Scotland Communities and society, Education and children's services

Dundee reaches out to young asylum seekers

Photo by Tim Mossholder on Unsplash

As convener of Dundee City Council’s children and families service, I am proud that our city is now working to offer support to unaccompanied asylum-seeking children (UASC).

Recently, a report was unanimously approved by our committee, with comments from councillors at the meeting illustrating a united strength of feeling that Dundee should step up and do its bit.

Changes to arrangements nationally mean that our city has a chance to take responsibility and offer support and care for these young people through the National Transfer Scheme.

We are now looking to accommodate small numbers of young people aged 16-17 who have arrived in the UK as asylum seekers. These desperate young people are likely to have travelled for many months. They have experienced very difficult and traumatic living circumstances, including time spent in refugee camps, as well as separation from their families. It is horrifying to think about what they have suffered during these very difficult journeys.

In Dundee, we are moving ahead in the best way we know, as a caring city partnership. In response to changes to the National Transfer Scheme, a local working group – involving key partners from the council, NHS Tayside, further and higher education and the third sector – has been established to plan and coordinate a Dundee approach.

Our working group is liaising with other local authorities to inform the most appropriate way forward, and to identify the best accommodation options. It is particularly important that arrangements are fully trauma-informed, that young people have access to a range of supports and that they have opportunities to mix with people from their country of origin as well as integrate locally.

We already have a strong track record of helping families from Syria. The council and our partners have resettled 59 families since 2015 via the Syrian Vulnerable Person Resettlement Scheme and Resettlement of Vulnerable Children Scheme. These families are now well integrated into the communities where they live.

I strongly believe that our city wants to continue to reach out to those who are suffering and offer shelter and support. That is why I am keen we can assist those unaccompanied young people who have suffered so much trauma in their short lives.

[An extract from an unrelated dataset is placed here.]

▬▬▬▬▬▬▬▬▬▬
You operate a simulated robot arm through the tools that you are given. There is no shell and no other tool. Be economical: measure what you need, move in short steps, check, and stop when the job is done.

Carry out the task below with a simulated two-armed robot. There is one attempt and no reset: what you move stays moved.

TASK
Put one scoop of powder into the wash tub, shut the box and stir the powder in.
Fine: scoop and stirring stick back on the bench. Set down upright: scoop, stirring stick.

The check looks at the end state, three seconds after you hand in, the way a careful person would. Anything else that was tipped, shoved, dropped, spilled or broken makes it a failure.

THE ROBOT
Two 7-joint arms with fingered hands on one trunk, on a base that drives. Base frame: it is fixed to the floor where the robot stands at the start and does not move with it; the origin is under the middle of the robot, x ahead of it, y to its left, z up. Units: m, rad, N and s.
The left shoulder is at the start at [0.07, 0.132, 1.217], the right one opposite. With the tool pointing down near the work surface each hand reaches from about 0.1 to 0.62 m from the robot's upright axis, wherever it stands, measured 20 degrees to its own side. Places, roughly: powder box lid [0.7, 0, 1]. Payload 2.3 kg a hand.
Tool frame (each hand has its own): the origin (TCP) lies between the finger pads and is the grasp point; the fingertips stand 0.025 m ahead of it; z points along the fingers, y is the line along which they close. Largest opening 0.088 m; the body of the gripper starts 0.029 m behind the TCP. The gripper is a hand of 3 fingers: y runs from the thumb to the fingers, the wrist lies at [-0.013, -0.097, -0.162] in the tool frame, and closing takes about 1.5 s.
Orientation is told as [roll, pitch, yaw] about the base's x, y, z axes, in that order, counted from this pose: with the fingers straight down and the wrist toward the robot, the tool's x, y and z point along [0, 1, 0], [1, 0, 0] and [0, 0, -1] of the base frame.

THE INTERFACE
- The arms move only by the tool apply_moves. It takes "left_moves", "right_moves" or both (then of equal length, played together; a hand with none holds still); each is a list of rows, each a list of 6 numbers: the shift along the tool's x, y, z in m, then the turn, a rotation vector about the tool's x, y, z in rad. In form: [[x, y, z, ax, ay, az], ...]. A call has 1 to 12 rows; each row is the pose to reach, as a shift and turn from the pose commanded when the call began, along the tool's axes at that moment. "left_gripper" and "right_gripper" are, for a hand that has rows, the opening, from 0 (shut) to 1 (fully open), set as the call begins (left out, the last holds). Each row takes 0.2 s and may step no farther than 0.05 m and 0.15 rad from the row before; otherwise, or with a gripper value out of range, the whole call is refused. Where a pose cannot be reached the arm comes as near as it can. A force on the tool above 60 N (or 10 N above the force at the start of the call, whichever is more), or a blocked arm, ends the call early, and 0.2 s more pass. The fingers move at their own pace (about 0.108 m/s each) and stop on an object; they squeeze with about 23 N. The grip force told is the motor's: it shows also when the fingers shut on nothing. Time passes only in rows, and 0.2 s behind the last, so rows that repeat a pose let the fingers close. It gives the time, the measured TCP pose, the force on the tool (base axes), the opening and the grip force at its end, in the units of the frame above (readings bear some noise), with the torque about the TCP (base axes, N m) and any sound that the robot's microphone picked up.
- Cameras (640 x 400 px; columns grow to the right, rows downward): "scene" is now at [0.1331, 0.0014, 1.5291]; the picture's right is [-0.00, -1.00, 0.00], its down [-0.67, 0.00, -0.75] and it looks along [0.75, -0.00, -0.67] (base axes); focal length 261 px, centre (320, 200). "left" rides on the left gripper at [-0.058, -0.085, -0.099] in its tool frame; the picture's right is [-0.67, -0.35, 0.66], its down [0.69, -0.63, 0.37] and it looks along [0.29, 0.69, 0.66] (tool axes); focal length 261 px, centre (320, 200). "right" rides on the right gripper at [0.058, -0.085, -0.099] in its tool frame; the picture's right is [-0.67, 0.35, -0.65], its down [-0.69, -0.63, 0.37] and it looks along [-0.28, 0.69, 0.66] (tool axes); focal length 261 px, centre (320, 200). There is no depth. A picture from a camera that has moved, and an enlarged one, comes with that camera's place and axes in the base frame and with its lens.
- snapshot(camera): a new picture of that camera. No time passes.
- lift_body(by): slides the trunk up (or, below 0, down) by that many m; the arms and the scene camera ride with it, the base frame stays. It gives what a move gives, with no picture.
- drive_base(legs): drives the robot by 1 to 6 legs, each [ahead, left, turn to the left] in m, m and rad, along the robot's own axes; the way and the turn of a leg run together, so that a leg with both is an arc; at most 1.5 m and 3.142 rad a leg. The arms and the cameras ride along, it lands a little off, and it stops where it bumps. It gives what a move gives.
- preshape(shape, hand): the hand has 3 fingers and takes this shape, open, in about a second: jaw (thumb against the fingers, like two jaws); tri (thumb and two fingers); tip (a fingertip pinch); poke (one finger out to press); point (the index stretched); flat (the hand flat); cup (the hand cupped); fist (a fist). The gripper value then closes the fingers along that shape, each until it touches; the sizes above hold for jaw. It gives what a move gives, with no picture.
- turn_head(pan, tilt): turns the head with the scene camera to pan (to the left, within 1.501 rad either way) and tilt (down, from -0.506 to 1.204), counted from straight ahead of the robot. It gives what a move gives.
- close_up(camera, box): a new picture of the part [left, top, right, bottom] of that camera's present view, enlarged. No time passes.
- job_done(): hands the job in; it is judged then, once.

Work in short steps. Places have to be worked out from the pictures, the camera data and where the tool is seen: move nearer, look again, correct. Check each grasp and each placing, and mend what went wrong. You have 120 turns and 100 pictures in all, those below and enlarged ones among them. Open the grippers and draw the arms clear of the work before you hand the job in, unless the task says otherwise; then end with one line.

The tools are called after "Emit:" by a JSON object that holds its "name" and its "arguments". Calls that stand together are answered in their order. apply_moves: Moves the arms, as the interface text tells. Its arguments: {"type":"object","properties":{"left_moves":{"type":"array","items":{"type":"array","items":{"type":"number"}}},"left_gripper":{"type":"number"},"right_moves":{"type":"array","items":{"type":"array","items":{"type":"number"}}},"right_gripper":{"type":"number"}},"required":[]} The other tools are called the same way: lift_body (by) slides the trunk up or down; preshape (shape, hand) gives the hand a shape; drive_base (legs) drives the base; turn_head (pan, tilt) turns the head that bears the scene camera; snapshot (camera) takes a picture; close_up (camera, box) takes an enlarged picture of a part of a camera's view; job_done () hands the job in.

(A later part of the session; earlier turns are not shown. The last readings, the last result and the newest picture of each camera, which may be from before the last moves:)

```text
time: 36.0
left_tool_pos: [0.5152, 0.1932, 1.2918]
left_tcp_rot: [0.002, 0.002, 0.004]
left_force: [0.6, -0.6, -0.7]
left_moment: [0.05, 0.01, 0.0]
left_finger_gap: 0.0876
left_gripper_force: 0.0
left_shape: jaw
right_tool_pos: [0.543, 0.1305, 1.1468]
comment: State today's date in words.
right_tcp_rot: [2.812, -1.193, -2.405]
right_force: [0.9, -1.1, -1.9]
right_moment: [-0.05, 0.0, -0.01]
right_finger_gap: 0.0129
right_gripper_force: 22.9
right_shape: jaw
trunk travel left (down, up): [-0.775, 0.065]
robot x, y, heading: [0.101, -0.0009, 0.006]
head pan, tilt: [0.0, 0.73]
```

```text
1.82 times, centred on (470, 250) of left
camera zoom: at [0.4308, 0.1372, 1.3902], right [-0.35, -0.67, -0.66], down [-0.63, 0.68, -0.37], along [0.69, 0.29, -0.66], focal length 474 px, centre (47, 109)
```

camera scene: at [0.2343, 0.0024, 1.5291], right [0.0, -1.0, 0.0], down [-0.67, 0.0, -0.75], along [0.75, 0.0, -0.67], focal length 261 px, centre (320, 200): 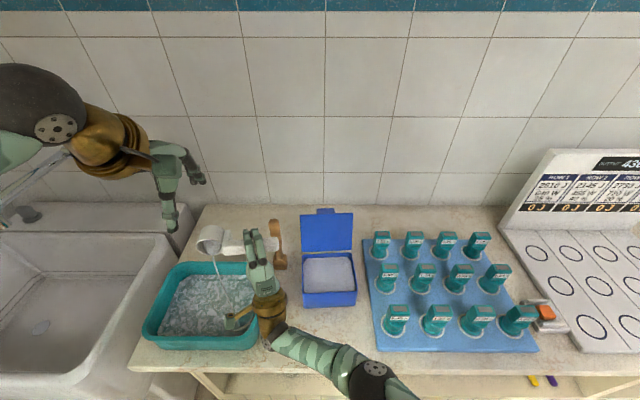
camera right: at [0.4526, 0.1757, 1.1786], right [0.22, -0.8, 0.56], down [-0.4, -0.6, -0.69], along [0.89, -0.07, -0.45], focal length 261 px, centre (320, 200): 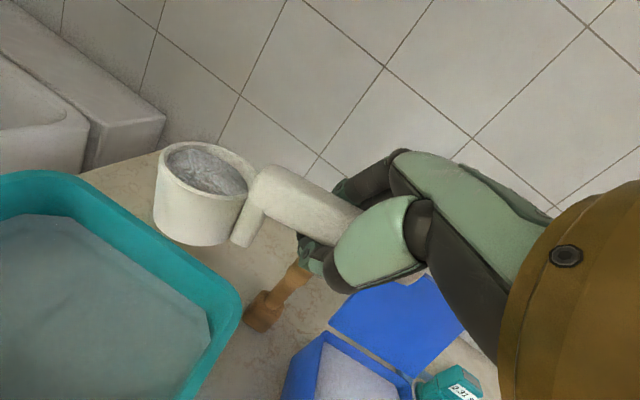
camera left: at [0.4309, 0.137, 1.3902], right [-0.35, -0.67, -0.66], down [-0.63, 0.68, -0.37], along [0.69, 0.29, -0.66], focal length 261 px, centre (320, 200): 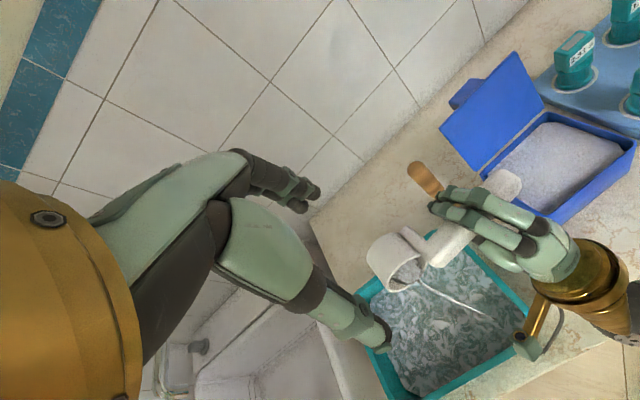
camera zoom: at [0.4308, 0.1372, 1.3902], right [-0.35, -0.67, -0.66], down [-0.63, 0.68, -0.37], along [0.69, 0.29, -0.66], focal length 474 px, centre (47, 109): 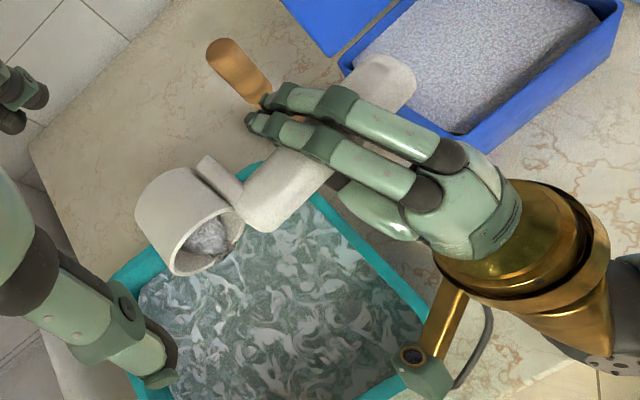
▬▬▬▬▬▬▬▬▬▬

Developments to support UASC will align with the work of our Humanitarian Protection Partnership relating to the rapidly changing emergency situation in Afghanistan.

The council has also now taken steps to offer local support to refugees by responding to the urgent request for assistance from the UK Home Office to accommodate Afghan former locally employed staff (LES). There is a real can-do attitude among our organisations and projects to help people whose lives have been devastated by catastrophic events.

Community groups have rallied around to collect clothes and supplies for refugees arriving in our city, while school pupils have joined the effort to welcome them here. Our contribution to helping unaccompanied asylum-seeking children perfectly illustrates how Dundee continues to play its part as a city with an international outlook.